Document segment:
+++
I candidati premier alle Elezioni Politiche 2018
20/10/2017 di Donato De Sena
L’Italia è una Repubblica parlamentare. Non c’è elezione diretta del capo del governo o dello Stato. I cittadini eleggono i parlamentari e sono i deputati e i senatori, insieme ai delegati regionali, a scegliere il presidente della Repubblica. Ed è a sua volta il presidente della Repubblica, sentiti i gruppi parlamentari, a conferire l’incarico di formare l’esecutivo, a indicare un nuovo presidente del Consiglio. Eppure, come se fossimo una Repubblica presidenziale, anche in Italia le campagne elettorali nazionali sono fortemente incentrate sulle figure dei leader politici che aspirano a diventare premier. Le Elezioni Politiche 2018 non fanno eccezione.
CANDIDATI ELEZIONI POLITICHE 2018
Il nuovo sistema elettorale, definito Rosatellum, approvato definitivamente in Parlamento, al Senato, il 26 ottobre, prevede l’indicazione di un capo politico delle forze in campo. La legge stabilisce che «contestualmente al deposito del contrassegno», i partiti o i gruppi politici organizzati depositano il programma elettorale, nel quale dichiarano il nome e il cognome della persona da loro indicata come «capo della forza politica». Tra loro ci sono ovviamente anche candidati premier. Sono soprattutto tre gli schieramenti che si sfidano per conquistare la maggioranza dei seggi alla Camera e al Senato (Movimento 5 Stelle, centrosinistra e centrodestra), sono soprattutto tre i leader che aspirano alla carica di presidente del Consiglio (Luigi Di Maio, Matteo Renzi, Matteo Salvini). Silvio Berlusconi, incandidabile, il premier punta ad indicarlo. Se nessuna delle liste o delle coalizioni di liste riuscirà a garantirsi una maggioranza assoluta sarà necessario un governo di larghe intese. E probabilmente un altro nome. Il principale outsider è Pietro Grasso, presidente del Senato, candidato premier della sinistra.
+++
Objectives:
(a) Your answer is an exact quotation from the document segment: it starts at "I candidati premier" and ends at "non fanno eccezione.".
(b) Go on with the document segment that begins "I candidati premier" from its last line.

Source excerpt:
+++
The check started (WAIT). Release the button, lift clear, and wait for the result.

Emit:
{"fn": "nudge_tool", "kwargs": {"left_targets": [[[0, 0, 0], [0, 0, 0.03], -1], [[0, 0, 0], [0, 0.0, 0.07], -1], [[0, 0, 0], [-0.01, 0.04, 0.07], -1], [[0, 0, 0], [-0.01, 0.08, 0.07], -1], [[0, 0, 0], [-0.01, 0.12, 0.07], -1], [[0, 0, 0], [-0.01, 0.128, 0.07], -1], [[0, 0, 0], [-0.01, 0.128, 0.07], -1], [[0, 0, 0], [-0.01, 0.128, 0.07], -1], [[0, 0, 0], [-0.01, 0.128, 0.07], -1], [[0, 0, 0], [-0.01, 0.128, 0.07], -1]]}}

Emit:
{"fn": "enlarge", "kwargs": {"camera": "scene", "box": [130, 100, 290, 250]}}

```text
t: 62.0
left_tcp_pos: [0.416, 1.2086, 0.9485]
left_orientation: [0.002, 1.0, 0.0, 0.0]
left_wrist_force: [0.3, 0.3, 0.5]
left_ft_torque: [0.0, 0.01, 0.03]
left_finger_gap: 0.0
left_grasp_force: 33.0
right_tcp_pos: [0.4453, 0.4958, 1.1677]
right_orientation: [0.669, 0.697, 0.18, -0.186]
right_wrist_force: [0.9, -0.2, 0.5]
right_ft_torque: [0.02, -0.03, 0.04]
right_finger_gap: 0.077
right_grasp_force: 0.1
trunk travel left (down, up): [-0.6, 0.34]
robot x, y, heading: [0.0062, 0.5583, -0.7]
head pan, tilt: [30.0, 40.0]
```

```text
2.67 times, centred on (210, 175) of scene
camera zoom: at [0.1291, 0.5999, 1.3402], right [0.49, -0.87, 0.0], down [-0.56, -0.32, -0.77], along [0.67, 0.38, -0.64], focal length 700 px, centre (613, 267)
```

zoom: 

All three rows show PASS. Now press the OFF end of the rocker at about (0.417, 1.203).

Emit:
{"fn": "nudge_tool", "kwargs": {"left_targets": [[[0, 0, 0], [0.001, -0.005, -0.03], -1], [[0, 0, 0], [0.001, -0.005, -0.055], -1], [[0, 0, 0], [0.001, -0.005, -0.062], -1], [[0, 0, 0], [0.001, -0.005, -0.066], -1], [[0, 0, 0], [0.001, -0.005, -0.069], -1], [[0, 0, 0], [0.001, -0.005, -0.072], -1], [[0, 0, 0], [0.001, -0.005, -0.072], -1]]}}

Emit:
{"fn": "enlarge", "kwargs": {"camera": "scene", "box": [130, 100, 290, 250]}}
+++
The replies:
(a)
I candidati premier alle Elezioni Politiche 2018
20/10/2017 di Donato De Sena
L’Italia è una Repubblica parlamentare. Non c’è elezione diretta del capo del governo o dello Stato. I cittadini eleggono i parlamentari e sono i deputati e i senatori, insieme ai delegati regionali, a scegliere il presidente della Repubblica. Ed è a sua volta il presidente della Repubblica, sentiti i gruppi parlamentari, a conferire l’incarico di formare l’esecutivo, a indicare un nuovo presidente del Consiglio. Eppure, come se fossimo una Repubblica presidenziale, anche in Italia le campagne elettorali nazionali sono fortemente incentrate sulle figure dei leader politici che aspirano a diventare premier. Le Elezioni Politiche 2018 non fanno eccezione.

(b)
BERLUSCONI
Silvio Berlusconi è l’eterno protagonista della politica italiana. Almeno quella della Seconda Repubblica. A 24 anni dalla sua discesa in campo il Cavaliere si ritrova ancora a guidare il centrodestra e la sua Forza Italia alle elezioni per il Parlamento, per la settima volta consecutiva. Vittorioso alla prima candidatura, nel 1994, e poi nel 2001 e 2008, ha dimostrato di essere l’unico leader capace di unire e trascinare l’elettorato più conservatore. L’ascesa della Lega Nord di Matto Salvini, padrone del Carroccio dopo l’era Bossi, aveva messo in dubbio le sue possibilità di ritorno da primo attore. I numeri hanno confermato la necessità vitale di un’alleanza. I sondaggi dicono che gli azzurri e le camicie verdi possono ottenere anche un terzo dei voti, ma ovviamente solo se si presentano insieme. A 81 anni Berlusconi, archiviate le più complicate vicende giudiziarie, è a capo di uno schieramento guidato da Forza Italia, Lega e Fratelli d’Italia in grado di ottenere le stesse quote di consenso o superare il centrosinistra. Resta il problema della sua inelleggibilità in virtù della legge Severino per la condanna in via definitiva in Cassazione nel 2013 per frode fiscale. Berlusconi non ha le carte in regola per salire a Palazzo Chigi ma vuole comunque scegliere il premier in caso di successo.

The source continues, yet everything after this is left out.